Se non sei nata regina, regina di libertà prima che di cuori, le favole non le riscrivi. E delle favole più classiche, quelle che hanno sfaccettato il diamante dei nostri sogni, Elsa Peretti ha riscritto tutto, principesse, gioielli, castelli, principi azzurri, creature fantastiche, non draghi, ma serpenti e scorpioni da appoggiare morbidi sul collo. Cinquant’anni fa, nel 1974 in una giornata d’autunno come queste, a New York iniziava una delle fiabe più straordinarie e longeve nella storia del design, della bellezza e dell’emancipazione femminile, e i protagonisti erano Elsa Peretti, la maison di gioielleria americana Tiffany & Co., e una fila lunghissima di donne che da allora, varcando l’ingresso dello storico negozio sulla Fifth Avenue, hanno acquistato i talismani della nuova eleganza. In poche ore l’intera collezione andò, parole magiche, sold out. La prima volta di oltre trenta collezioni, un successo dopo l’altro, ancora oggi che la regina Elsa non c’è più, scomparsa tre anni fa come solo le sovrane sanno fare, durante il sonno nel tepore pomeridiano che avvolgeva la sua reggia spagnola, nell’antico villaggio di Sant Martí Vell a pochi chilometri da Barcellona. Ed è proprio nella fiabesca Sant Martí Vell, tra campagne e boschi, nel buio degli alberi quasi perdendo la strada, che possiamo raccontare la vita di questa donna straordinaria e rivoluzionaria. Una donna che ha riscritto prima di tutto la vita che altri avevano deciso per lei fin da bambina. Entriamo dunque nella sua casa, sediamoci intorno a un tavolo-macina di mulino, pietra immensa che, un giorno o forse era notte, Elsa Peretti e la sua amica Liza Minnelli avevano cercato di spostare ridendo come pazze, guardiamo alle pareti le celebri fotografie di Hiro che hanno reinventato i gioielli di Elsa, e siamo pronti. C’era una volta Elsa…

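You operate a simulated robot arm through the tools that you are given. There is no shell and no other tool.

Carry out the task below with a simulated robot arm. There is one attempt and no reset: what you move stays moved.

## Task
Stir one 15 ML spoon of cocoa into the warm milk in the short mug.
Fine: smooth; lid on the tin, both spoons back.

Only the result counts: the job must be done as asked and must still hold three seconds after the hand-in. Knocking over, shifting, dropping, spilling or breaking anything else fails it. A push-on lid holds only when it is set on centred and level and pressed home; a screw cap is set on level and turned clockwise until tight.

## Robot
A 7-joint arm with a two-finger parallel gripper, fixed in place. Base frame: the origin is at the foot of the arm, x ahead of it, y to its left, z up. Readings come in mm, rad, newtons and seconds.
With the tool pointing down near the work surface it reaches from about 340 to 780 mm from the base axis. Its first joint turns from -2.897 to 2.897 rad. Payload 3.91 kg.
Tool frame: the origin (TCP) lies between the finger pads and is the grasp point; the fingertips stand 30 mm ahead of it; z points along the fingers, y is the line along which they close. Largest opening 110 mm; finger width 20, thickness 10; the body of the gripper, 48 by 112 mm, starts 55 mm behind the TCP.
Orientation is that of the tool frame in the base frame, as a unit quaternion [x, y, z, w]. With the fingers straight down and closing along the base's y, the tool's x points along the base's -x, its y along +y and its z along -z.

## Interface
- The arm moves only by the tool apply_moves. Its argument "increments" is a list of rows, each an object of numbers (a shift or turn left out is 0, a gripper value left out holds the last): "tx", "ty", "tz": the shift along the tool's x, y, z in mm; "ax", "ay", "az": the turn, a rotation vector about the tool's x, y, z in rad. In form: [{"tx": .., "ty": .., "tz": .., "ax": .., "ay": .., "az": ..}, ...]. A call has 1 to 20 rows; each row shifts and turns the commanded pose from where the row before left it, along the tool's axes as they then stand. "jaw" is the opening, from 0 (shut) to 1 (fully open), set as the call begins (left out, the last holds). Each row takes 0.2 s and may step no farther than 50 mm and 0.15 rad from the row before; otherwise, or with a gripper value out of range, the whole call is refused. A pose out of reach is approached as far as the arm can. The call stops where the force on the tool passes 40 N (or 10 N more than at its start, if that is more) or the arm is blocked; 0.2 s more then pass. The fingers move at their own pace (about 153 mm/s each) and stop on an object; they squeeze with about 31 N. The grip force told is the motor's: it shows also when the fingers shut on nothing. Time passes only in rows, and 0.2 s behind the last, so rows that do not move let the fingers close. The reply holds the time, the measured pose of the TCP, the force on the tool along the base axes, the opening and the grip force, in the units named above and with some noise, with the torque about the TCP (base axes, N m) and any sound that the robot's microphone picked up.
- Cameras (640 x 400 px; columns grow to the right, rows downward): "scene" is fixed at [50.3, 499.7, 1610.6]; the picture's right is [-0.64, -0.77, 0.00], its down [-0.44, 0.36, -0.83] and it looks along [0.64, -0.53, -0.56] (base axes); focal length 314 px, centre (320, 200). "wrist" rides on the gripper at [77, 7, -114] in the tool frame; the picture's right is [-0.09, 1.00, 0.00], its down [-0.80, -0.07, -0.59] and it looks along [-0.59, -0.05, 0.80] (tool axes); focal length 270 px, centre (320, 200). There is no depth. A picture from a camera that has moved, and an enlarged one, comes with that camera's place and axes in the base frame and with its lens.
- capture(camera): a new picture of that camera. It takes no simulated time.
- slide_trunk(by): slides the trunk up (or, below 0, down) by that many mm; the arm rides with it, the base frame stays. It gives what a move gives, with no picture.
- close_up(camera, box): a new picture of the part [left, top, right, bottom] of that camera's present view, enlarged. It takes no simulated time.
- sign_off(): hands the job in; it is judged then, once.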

Elsa Peretti nasce il 1° maggio 1940, a Firenze. Il padre è Nando Peretti, fondatore dell’Anonima Petroli Italiana, l’Api, quella del Carosello anni Sessanta, quando Domenico Modugno cantava “con Api si vola” e Giacomo Agostini sfrecciava sulla sua moto, campione del mondo. Negli stessi anni, precisamente nel 1961, compiuta allora la maggiore età, Elsa, scuole a Roma e in Svizzera, portamento regale e un matrimonio importante nel destino, scappa da casa. Saggiamente e dolorosamente, con quell’amore per il padre che non verrà mai meno, Elsa scrive una lettera: “Caro papà, spero che questa mia vi arrivi prima di sera, non vorrei che steste in ansia temendo un incidente o guai simili. Dunque papà, sono maggiorenne e libera, almeno secondo la legge, dei miei atti; ho deciso di vivere una mia vita, di lavorare per mantenermi e di affrontare le mie esperienze buone e cattive che siano con le mie sole forze, solo così potrò imparare, spero, a essere una donna”. Colpisce l’articolo indeterminato, una vita, più discreto e accogliente del classico “la”, e potremmo già intuire in quelle tre lettere lo stile dei gioielli di Elsa Peretti, niente spigoli, ma onde d’argento per sottolineare la naturalezza del corpo e delle idee che indossa. D’argento, appunto, altra rivoluzione: meno costoso, essenziale, moderno, controcorrente perché in epoca femminista le nuove regine i gioielli se li comprano anche da sole.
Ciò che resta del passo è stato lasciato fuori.